Empuran - Not a review

 Reviewing Empuraan is difficult. Though I won’t care to admit it, I had high expectations for the movie. Lucifer, though intended to be a commercial superstar film—usually high on style and low on substance—was a reasonably well-made movie. It had a solid story, its highs, and a good balance overall. The re-watchability of Lucifer is still high, you can sit through the entire movie without a problem. Since Empuraan is the next chapter in that universe, I was looking forward to it.

The first half mostly focused on building new characters, narrating Zyed’s backstory, and giving us insight into AK’s world. Some movies take a while to get into the groove and pull you in, but that never really happened for me, to be honest. I was constantly analyzing it rather than being immersed in it. Zyed’s backstory was well-made, but it felt like something I’ve seen too many times in the past decade.

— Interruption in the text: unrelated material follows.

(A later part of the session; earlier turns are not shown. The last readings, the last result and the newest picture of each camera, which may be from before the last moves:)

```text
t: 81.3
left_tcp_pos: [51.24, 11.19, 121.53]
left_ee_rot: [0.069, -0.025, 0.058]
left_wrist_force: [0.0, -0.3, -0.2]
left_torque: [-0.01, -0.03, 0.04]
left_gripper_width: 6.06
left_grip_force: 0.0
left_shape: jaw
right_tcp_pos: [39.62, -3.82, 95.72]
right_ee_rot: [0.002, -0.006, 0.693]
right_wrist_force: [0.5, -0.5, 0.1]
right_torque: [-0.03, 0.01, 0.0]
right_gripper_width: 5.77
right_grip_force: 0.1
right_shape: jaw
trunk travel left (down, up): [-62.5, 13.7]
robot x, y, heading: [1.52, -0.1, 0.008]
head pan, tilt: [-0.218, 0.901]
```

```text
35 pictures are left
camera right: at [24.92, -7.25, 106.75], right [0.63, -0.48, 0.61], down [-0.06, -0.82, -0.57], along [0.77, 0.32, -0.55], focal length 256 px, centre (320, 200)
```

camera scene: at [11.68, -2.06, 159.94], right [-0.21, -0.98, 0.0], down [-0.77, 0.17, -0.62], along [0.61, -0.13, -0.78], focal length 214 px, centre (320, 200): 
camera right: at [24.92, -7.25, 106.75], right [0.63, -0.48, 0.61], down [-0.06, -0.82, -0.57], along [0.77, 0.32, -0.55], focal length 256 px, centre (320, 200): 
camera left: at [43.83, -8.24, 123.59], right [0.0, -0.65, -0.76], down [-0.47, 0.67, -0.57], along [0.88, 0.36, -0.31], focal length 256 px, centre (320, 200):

Did you notice that foreign actors of Western ethnicity all look the same in Indian movies? With dead expressions, just delivering their out-of-place dialogues, they never seem to fit the role. Maybe we don’t have the budget to afford better actors from the West.

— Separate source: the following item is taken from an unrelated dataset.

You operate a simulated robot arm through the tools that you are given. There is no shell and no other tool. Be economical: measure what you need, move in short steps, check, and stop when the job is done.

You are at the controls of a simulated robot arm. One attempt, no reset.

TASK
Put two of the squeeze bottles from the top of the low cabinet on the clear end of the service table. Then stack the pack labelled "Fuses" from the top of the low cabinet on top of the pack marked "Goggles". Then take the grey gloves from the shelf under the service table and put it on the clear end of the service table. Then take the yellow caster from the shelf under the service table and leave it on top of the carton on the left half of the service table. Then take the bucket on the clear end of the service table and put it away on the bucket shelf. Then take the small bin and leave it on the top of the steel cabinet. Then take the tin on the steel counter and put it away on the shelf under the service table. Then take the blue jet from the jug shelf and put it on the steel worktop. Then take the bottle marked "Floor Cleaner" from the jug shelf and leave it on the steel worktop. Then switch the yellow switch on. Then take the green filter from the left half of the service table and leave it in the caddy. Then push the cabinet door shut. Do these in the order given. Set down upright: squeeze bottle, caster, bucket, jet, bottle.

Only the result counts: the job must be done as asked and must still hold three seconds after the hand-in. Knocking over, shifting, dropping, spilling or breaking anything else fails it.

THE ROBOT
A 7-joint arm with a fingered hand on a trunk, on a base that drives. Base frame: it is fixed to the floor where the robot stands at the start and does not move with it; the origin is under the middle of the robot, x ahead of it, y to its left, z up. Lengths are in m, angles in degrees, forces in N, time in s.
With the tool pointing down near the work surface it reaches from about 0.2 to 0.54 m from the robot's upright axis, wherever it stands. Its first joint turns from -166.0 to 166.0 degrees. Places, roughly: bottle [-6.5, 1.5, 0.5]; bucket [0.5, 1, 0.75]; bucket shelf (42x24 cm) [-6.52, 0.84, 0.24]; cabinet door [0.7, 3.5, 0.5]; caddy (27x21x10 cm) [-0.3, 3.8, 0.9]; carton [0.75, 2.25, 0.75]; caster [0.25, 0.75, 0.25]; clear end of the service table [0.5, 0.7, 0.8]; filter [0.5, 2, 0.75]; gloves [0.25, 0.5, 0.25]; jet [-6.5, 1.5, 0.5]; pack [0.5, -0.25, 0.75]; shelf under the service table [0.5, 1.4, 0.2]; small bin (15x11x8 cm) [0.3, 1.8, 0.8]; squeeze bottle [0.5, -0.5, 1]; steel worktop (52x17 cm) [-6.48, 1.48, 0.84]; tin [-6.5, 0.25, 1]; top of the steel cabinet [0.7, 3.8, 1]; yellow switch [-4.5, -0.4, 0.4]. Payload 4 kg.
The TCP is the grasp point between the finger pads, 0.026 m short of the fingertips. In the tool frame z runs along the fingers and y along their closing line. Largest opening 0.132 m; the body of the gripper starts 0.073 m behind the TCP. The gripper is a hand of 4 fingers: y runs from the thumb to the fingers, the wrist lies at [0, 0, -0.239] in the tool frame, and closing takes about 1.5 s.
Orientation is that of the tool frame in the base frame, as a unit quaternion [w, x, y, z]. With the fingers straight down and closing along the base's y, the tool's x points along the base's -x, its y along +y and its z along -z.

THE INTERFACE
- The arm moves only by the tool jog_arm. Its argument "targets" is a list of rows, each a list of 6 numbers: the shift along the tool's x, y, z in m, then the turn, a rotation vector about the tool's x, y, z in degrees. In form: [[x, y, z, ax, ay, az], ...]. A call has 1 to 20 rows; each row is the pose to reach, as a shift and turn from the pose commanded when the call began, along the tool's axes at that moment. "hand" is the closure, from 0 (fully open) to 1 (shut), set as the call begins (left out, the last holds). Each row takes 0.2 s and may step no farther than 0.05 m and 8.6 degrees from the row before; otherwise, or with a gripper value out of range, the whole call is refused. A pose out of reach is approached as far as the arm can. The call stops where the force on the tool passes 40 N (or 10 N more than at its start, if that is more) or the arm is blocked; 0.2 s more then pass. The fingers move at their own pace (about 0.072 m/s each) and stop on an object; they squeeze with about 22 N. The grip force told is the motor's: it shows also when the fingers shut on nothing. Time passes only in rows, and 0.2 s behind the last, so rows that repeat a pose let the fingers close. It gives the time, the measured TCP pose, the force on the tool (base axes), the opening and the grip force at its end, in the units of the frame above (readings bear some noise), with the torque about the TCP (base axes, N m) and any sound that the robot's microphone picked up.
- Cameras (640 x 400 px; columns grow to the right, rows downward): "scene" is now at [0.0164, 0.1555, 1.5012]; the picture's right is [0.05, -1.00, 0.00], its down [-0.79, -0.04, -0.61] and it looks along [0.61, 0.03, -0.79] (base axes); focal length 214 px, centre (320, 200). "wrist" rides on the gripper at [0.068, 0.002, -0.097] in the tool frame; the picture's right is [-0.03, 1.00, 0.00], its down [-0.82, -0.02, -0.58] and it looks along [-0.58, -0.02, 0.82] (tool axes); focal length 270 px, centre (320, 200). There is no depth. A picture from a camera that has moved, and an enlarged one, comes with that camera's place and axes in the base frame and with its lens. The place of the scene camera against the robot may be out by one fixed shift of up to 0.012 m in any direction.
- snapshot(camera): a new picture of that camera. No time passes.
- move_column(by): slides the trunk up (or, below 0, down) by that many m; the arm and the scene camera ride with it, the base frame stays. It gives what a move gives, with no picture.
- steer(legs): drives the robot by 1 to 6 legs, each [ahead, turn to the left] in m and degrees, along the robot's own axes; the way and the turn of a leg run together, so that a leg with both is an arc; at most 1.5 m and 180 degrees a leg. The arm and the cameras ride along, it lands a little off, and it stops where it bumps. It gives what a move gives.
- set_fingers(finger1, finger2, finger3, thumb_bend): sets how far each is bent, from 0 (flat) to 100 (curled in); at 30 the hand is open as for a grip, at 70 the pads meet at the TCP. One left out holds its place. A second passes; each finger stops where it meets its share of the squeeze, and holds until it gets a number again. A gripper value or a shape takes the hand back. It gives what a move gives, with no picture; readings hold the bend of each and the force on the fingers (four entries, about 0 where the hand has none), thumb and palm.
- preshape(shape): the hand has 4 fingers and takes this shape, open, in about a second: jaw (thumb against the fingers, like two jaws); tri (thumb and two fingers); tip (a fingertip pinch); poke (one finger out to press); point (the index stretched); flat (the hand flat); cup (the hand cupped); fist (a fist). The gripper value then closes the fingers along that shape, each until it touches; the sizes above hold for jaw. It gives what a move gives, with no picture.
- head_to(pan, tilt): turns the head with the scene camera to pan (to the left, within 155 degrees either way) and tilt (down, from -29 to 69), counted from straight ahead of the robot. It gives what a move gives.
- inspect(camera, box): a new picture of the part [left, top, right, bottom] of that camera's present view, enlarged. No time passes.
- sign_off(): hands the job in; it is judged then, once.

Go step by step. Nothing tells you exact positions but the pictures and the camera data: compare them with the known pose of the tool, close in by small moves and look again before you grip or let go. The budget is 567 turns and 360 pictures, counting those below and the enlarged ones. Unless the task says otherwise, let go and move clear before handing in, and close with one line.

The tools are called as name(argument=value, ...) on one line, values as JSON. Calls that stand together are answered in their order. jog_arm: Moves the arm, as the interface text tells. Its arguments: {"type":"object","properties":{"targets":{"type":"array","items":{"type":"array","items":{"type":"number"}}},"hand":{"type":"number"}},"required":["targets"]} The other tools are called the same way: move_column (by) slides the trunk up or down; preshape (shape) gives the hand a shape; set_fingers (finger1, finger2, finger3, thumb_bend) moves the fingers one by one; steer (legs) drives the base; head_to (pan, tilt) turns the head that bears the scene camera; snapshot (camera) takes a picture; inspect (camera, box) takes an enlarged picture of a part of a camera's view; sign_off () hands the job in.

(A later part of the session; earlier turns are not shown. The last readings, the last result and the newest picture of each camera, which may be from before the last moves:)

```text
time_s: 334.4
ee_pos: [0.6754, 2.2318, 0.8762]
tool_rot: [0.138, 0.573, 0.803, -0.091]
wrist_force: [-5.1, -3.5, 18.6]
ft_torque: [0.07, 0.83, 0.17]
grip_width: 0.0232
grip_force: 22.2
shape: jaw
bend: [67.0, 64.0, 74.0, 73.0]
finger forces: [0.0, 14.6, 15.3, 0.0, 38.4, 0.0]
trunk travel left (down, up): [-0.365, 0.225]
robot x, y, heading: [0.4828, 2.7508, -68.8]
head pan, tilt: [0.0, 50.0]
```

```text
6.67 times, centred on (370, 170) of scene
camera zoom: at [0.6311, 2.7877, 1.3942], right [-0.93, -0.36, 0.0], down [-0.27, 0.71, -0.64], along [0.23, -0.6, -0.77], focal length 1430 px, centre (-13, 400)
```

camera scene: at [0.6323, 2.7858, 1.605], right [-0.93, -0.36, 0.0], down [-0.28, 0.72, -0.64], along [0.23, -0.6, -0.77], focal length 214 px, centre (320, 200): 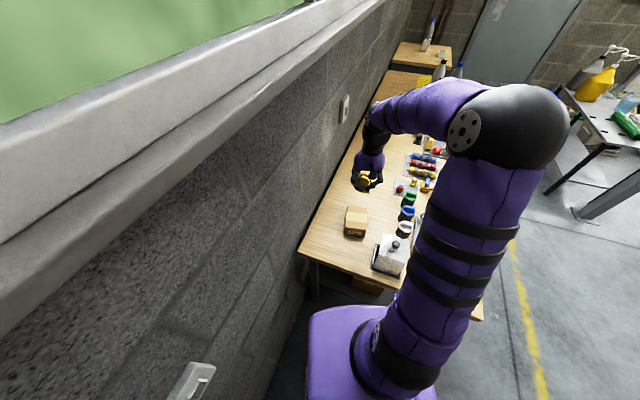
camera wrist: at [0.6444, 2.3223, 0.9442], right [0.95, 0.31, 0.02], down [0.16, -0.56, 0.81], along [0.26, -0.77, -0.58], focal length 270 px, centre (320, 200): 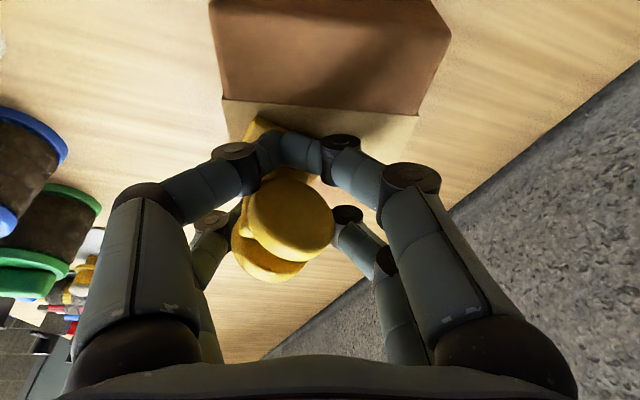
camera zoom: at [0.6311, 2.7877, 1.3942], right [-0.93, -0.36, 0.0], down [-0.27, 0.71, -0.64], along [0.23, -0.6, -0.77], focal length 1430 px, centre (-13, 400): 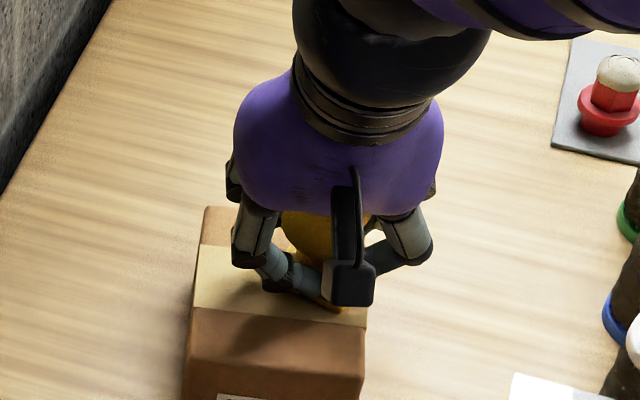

"The best trick the devil ever pulled was convincing the world he didn’t exist." But why is he trying to make others believe he is dead? So that Interpol, MI6, and other intelligence agencies stop hunting him? Maybe in the short run, that makes sense, but in the long run, what benefit does it serve? He won’t stop his operations, right? He will still continue to be Abram Khureshi. Now, every intelligence agency knows his face. So what was the point of it all? If it was about the Stephen angle, that still doesn’t make sense either—no one knew Stephen was AK. They could have simply convinced the world that Stephen was dead.

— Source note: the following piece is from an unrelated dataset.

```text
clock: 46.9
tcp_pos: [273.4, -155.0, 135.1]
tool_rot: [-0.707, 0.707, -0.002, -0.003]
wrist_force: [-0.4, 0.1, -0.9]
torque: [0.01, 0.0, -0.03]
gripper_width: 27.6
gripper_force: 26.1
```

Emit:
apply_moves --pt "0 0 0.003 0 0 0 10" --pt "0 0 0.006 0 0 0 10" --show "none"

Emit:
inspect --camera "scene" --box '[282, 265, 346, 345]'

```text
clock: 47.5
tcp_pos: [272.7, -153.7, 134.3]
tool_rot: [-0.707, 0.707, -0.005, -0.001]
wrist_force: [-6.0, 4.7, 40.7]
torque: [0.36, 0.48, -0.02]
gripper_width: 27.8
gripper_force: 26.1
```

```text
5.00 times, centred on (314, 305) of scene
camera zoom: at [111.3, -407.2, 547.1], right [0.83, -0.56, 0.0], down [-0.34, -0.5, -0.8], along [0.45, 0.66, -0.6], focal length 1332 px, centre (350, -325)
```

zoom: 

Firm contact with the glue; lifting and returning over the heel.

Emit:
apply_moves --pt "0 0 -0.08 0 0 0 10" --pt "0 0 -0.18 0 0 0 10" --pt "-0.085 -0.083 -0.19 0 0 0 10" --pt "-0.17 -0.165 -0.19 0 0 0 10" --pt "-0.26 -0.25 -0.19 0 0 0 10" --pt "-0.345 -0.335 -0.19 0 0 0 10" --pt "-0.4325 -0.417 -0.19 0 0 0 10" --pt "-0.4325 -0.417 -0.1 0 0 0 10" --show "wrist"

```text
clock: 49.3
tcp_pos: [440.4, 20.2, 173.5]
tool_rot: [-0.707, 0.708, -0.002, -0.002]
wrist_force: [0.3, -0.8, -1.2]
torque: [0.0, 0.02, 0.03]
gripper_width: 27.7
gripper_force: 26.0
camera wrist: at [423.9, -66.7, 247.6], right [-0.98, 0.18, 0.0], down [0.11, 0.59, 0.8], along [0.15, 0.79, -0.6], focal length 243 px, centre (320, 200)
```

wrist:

The second half worked better for me than the first. I felt more connected to it. However, my fellow moviegoers felt the opposite. The climax action sequence wasn’t impressive—it felt like a direct lift from a typical Telugu action movie. Nothing against Telugu movies! :-)

The background music was a letdown in most parts.

Lucifer felt more rooted. In Empuran if Mohanlal had more screen time as Stephen and less as AK, I would have liked it better. The scale is different this time—the movie is bigger and more expensive, catering to the needs of a Pan-India film. But somewhere in the process, they lost the soul of the first movie.

In the end, Empuraan was just a revenge story for Zyed. It didn’t feel like a true next chapter for Lucifer.